Other Important Points from the Notice

With respect to the procedures for implementing the relief granted by the Notice, the Notice provides the same procedures with respect to the covered marital and GST tax transfers.

First, the adjustment for the applicable exclusion amount and GST tax exemption will occur on the first federal gift tax return (709) to be filed by the taxpayer after the issuance of the Notice. If the taxpayer dies prior to filing a 709, the adjustment should be made on the taxpayer’s federal estate tax return. If the year in question is an open year, then an amended Form 709 for that year should be filed.

Second, with whichever return is filed, a statement at the top of page 1 should be added, which reads, “FILED PURSUANT TO NOTICE 2017-15.”

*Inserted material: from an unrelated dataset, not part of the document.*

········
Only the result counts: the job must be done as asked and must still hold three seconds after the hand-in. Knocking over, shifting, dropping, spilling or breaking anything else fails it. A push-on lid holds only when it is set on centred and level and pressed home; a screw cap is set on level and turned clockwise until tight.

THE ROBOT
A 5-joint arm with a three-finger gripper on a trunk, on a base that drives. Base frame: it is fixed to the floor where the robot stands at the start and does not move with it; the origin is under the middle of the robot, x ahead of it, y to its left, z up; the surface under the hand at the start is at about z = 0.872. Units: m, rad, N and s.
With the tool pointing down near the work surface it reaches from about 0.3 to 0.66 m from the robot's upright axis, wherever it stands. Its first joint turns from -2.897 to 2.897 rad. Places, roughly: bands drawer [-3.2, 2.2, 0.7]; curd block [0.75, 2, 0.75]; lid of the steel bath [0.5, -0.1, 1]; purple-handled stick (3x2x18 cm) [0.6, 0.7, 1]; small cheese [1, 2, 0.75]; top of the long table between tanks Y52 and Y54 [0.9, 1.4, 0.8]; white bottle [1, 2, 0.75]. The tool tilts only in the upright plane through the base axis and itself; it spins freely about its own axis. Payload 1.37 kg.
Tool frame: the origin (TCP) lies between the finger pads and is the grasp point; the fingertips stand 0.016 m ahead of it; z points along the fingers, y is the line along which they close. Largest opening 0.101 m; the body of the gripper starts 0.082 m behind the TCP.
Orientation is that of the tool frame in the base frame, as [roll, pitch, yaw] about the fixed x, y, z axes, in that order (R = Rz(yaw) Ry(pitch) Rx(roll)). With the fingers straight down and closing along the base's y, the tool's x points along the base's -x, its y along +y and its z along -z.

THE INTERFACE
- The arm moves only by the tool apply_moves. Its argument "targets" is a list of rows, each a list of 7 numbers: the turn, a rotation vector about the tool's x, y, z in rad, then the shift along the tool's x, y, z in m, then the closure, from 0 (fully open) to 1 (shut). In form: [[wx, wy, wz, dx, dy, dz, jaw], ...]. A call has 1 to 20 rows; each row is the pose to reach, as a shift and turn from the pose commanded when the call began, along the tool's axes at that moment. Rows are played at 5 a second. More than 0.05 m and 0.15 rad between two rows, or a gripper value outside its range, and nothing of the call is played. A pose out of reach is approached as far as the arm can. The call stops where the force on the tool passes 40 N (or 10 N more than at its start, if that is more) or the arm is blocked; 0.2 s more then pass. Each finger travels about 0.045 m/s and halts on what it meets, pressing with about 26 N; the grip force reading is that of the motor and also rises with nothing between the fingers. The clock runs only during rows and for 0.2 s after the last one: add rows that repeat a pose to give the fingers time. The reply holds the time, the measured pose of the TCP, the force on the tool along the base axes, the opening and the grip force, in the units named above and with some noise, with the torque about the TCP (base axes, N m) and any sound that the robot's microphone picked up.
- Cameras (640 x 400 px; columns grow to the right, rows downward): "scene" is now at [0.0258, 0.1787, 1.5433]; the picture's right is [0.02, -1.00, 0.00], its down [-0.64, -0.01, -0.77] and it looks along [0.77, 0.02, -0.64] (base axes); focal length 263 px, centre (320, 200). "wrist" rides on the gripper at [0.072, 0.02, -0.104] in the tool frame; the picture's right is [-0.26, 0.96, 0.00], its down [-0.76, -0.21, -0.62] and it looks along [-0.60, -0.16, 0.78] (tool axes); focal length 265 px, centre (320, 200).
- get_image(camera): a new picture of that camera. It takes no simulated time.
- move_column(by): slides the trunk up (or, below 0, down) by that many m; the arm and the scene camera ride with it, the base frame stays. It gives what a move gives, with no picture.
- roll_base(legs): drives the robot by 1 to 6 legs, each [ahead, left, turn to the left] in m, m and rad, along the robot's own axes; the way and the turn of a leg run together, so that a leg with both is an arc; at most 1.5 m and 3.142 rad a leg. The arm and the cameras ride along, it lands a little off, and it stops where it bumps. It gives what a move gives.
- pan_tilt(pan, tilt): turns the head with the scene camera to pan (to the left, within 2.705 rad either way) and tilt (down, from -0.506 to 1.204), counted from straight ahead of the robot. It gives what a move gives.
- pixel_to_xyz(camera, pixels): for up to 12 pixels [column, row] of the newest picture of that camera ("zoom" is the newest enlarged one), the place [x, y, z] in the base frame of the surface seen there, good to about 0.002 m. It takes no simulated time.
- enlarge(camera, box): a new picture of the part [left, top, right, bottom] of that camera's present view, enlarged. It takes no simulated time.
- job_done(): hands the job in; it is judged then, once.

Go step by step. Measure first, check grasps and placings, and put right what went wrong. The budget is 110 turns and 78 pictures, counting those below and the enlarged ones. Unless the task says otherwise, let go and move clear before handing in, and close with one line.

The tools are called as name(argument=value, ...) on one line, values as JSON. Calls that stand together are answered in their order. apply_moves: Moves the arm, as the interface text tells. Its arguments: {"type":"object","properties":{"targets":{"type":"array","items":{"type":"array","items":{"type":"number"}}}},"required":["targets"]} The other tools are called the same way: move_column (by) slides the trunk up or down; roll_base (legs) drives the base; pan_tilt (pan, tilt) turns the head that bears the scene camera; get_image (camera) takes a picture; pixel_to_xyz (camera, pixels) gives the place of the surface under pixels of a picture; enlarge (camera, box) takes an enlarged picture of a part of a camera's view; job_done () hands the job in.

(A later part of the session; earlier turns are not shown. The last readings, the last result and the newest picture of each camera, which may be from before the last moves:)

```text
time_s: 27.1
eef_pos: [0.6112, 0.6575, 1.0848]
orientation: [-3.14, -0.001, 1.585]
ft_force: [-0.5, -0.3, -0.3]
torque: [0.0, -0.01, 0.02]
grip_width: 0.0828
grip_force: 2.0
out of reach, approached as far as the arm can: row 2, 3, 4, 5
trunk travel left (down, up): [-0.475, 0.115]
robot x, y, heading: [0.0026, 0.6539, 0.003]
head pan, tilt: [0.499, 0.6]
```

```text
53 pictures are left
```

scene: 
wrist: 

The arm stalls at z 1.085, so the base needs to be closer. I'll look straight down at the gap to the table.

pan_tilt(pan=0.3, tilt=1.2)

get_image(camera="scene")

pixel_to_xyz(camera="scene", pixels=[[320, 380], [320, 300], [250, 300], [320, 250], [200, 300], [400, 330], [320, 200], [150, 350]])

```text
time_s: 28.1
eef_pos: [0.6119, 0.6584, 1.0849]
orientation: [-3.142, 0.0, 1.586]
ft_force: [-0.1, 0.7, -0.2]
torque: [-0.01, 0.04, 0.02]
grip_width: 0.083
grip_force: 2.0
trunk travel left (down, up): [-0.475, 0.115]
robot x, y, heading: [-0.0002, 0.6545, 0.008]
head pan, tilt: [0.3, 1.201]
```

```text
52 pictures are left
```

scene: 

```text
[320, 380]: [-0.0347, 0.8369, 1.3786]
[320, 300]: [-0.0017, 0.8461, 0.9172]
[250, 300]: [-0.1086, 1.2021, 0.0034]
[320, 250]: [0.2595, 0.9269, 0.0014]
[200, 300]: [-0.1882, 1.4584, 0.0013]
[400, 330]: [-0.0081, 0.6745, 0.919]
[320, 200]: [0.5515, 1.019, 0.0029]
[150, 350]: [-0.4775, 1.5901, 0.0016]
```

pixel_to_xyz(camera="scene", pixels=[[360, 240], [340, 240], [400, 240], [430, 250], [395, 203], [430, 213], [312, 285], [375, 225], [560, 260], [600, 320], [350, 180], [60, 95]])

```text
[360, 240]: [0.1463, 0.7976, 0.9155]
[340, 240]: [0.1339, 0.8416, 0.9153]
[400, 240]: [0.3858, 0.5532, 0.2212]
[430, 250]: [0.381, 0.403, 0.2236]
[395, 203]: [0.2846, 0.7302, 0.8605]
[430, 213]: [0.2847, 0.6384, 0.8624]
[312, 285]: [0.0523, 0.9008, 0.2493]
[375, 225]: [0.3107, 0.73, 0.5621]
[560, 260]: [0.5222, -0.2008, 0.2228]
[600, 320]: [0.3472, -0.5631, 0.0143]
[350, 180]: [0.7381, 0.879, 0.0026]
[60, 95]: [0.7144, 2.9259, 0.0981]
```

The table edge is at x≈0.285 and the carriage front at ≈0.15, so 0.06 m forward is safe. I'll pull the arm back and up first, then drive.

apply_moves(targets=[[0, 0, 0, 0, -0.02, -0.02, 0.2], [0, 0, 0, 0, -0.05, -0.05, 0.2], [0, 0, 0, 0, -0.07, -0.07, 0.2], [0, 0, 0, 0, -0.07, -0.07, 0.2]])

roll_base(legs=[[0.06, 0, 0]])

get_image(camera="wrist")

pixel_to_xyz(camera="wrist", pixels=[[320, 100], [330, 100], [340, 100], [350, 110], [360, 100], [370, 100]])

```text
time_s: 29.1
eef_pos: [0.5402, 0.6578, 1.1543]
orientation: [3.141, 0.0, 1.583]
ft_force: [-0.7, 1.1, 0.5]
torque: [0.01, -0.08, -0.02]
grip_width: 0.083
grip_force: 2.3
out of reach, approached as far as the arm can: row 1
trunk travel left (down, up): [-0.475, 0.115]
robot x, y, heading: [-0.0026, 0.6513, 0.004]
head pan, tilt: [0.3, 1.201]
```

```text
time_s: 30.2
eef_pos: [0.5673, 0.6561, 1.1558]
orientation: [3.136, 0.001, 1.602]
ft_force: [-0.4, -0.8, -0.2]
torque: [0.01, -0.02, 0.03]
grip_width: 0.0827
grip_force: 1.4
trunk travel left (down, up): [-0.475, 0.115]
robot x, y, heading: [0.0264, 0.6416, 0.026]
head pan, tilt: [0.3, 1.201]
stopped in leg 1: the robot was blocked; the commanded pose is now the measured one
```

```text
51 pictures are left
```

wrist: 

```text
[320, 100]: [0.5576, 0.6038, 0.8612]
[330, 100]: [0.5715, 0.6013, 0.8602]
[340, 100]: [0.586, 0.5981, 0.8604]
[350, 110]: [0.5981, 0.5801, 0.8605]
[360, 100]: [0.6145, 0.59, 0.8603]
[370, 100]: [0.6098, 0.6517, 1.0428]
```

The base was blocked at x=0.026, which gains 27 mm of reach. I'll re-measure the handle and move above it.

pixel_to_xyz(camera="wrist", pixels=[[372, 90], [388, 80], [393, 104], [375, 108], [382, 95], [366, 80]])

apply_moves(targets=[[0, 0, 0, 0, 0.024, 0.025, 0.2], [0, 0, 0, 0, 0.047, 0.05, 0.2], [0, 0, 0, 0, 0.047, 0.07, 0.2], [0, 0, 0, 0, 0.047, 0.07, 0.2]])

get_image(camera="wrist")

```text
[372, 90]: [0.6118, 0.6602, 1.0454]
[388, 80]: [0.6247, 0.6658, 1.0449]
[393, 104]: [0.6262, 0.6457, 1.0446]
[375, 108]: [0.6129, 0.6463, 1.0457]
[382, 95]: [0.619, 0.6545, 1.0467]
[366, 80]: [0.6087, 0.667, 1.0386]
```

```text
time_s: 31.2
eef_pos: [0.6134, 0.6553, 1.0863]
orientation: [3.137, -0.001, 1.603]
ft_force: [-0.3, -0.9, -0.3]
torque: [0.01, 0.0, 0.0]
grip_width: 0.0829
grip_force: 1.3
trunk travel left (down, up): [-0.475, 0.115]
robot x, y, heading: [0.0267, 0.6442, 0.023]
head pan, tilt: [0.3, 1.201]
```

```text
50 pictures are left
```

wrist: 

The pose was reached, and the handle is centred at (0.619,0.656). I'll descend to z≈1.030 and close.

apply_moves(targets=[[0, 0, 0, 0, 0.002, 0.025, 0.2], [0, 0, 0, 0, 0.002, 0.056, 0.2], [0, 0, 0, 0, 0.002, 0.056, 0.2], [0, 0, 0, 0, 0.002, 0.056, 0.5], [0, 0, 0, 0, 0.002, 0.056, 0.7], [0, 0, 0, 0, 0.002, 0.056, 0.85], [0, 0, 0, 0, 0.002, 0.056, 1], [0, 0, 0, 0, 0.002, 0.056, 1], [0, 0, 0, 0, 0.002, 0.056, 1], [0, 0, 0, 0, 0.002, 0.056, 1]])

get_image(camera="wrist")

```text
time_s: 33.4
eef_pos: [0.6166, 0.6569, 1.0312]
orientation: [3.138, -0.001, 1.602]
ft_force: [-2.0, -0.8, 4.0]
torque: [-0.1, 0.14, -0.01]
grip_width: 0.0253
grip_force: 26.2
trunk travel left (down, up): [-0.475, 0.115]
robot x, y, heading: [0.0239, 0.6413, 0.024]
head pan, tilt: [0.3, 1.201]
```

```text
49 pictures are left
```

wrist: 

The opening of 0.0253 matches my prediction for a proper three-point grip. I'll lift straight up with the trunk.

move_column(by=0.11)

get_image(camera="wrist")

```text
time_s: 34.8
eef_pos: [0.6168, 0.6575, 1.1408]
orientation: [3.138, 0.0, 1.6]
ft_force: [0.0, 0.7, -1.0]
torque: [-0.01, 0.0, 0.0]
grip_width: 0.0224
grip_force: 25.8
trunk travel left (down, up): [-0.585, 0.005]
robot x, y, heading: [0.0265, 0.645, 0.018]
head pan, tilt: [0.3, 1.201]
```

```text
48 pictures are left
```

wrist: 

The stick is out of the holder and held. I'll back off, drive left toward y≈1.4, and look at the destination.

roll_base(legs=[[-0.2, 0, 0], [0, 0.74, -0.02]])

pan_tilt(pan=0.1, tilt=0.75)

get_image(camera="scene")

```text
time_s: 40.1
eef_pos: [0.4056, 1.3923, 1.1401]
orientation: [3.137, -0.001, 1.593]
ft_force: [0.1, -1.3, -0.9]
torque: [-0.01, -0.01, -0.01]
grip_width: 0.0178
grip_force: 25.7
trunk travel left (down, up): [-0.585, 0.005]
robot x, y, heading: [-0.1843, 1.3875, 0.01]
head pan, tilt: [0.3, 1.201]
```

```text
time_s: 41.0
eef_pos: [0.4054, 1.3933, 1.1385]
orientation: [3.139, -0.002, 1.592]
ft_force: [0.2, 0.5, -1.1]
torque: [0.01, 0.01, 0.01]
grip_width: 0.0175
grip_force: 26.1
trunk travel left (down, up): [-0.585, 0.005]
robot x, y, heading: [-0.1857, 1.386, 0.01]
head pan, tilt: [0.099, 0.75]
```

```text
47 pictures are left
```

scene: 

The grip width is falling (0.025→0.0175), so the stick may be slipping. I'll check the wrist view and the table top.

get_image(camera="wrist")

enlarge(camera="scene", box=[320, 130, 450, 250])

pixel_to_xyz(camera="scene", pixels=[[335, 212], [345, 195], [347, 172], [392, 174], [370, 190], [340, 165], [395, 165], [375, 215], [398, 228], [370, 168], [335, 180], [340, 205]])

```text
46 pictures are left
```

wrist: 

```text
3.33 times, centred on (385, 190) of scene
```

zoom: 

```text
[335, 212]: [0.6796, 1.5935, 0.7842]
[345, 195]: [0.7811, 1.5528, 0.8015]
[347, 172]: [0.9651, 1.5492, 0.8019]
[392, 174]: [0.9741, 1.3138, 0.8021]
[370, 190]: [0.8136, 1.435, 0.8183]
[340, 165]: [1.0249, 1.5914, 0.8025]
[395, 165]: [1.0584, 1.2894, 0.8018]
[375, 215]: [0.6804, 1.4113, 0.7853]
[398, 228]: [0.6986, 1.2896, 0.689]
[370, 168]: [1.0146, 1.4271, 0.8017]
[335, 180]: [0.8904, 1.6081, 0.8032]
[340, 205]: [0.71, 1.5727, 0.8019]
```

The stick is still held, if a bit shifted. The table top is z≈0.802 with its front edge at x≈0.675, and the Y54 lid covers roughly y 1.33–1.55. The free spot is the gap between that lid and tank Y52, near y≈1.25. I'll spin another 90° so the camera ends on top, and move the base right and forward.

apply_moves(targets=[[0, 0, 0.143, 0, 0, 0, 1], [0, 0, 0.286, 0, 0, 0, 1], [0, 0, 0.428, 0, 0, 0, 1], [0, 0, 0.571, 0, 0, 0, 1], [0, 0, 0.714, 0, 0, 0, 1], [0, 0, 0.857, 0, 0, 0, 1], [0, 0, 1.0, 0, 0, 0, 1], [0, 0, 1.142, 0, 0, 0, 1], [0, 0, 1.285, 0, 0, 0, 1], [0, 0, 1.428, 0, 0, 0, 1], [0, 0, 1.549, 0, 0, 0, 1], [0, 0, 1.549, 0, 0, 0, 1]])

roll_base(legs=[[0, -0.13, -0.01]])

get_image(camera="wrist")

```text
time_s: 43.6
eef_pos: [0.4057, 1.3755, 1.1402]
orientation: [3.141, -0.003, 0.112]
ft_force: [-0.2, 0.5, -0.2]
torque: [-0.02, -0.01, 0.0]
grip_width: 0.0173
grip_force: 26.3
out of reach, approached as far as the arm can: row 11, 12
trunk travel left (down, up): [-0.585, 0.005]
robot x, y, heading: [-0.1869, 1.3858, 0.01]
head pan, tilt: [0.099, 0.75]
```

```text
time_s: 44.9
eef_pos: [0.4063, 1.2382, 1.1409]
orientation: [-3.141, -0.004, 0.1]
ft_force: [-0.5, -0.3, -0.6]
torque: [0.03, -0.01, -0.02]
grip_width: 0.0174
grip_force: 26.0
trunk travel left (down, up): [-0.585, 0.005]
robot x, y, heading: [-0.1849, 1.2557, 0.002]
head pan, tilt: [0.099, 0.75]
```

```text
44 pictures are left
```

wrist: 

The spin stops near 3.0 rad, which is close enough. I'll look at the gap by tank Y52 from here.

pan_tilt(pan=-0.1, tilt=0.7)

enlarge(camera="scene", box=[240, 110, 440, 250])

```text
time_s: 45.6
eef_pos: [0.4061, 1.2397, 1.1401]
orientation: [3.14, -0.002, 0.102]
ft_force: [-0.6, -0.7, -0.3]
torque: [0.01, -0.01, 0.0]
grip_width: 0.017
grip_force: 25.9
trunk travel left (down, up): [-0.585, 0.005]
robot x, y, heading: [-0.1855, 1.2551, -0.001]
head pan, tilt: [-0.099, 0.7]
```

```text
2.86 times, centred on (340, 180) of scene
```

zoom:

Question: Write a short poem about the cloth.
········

Third, the taxpayer must attach a statement supporting the claim for the marital deduction/adjustment to the GST tax exemption and detailing the recalculation of the taxpayer's remaining applicable exclusion amount/GST tax exemption.

Major Step

For same-sex married couples who were denied federal tax benefits prior to the issuance of the Windsor decision, the Notice is a major step towards the reconciliation of constitutional law concepts and the practical effects when applied to federal tax statutes. The only open item with respect to the restoration of previously used gift tax applicable exclusion amount is to understand the methodology under which the IRS will implement the relief described in the Notice. The relief for GST tax exemption, however, doesn’t appear to be as complex, and its implementation should be much simpler procedure.

 

Endnote

  1. United States v. Windsor, 570 U.S. ___ (2013).